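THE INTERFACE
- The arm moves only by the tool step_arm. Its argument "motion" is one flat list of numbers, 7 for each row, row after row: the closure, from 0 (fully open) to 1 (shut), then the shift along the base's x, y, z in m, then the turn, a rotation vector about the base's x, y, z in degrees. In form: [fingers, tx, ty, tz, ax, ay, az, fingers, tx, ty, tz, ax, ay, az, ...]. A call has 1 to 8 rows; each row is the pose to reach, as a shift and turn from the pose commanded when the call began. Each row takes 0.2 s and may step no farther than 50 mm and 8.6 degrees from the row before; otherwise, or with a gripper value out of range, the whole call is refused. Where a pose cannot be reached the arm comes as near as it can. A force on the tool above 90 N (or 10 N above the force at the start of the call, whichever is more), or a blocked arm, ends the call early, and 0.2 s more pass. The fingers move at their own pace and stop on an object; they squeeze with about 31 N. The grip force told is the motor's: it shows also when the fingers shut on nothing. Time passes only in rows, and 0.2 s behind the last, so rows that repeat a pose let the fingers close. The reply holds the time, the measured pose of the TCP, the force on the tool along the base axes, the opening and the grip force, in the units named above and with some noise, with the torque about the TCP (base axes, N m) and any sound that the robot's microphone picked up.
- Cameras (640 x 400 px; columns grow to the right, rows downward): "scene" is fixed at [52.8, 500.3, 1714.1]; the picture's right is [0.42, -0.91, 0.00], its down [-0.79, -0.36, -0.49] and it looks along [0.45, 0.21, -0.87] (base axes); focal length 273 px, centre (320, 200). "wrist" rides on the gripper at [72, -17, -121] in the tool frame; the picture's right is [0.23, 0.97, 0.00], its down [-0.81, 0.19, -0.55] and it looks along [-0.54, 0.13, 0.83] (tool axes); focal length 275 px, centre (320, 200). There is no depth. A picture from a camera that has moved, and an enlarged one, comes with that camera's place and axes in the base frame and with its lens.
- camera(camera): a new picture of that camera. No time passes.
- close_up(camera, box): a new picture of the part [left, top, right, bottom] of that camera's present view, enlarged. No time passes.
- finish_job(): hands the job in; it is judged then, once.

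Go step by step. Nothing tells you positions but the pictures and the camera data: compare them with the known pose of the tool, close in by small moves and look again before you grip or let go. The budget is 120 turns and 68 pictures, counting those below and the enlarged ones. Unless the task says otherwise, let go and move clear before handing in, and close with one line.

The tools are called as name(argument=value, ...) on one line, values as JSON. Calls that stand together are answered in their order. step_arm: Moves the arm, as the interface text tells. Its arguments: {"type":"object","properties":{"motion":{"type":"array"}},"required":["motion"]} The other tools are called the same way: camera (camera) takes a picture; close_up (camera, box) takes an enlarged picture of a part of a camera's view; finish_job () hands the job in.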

-- Given exercise --
From the preceding material, extract every line exactly.

-- Task output --
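THE INTERFACE
- The arm moves only by the tool step_arm. Its argument "motion" is one flat list of numbers, 7 for each row, row after row: the closure, from 0 (fully open) to 1 (shut), then the shift along the base's x, y, z in m, then the turn, a rotation vector about the base's x, y, z in degrees. In form: [fingers, tx, ty, tz, ax, ay, az, fingers, tx, ty, tz, ax, ay, az, ...]. A call has 1 to 8 rows; each row is the pose to reach, as a shift and turn from the pose commanded when the call began. Each row takes 0.2 s and may step no farther than 50 mm and 8.6 degrees from the row before; otherwise, or with a gripper value out of range, the whole call is refused. Where a pose cannot be reached the arm comes as near as it can. A force on the tool above 90 N (or 10 N above the force at the start of the call, whichever is more), or a blocked arm, ends the call early, and 0.2 s more pass. The fingers move at their own pace and stop on an object; they squeeze with about 31 N. The grip force told is the motor's: it shows also when the fingers shut on nothing. Time passes only in rows, and 0.2 s behind the last, so rows that repeat a pose let the fingers close. The reply holds the time, the measured pose of the TCP, the force on the tool along the base axes, the opening and the grip force, in the units named above and with some noise, with the torque about the TCP (base axes, N m) and any sound that the robot's microphone picked up.
- Cameras (640 x 400 px; columns grow to the right, rows downward): "scene" is fixed at [52.8, 500.3, 1714.1]; the picture's right is [0.42, -0.91, 0.00], its down [-0.79, -0.36, -0.49] and it looks along [0.45, 0.21, -0.87] (base axes); focal length 273 px, centre (320, 200). "wrist" rides on the gripper at [72, -17, -121] in the tool frame; the picture's right is [0.23, 0.97, 0.00], its down [-0.81, 0.19, -0.55] and it looks along [-0.54, 0.13, 0.83] (tool axes); focal length 275 px, centre (320, 200). There is no depth. A picture from a camera that has moved, and an enlarged one, comes with that camera's place and axes in the base frame and with its lens.
- camera(camera): a new picture of that camera. No time passes.
- close_up(camera, box): a new picture of the part [left, top, right, bottom] of that camera's present view, enlarged. No time passes.
- finish_job(): hands the job in; it is judged then, once.

Go step by step. Nothing tells you positions but the pictures and the camera data: compare them with the known pose of the tool, close in by small moves and look again before you grip or let go. The budget is 120 turns and 68 pictures, counting those below and the enlarged ones. Unless the task says otherwise, let go and move clear before handing in, and close with one line.

The tools are called as name(argument=value, ...) on one line, values as JSON. Calls that stand together are answered in their order. step_arm: Moves the arm, as the interface text tells. Its arguments: {"type":"object","properties":{"motion":{"type":"array"}},"required":["motion"]} The other tools are called the same way: camera (camera) takes a picture; close_up (camera, box) takes an enlarged picture of a part of a camera's view; finish_job () hands the job in.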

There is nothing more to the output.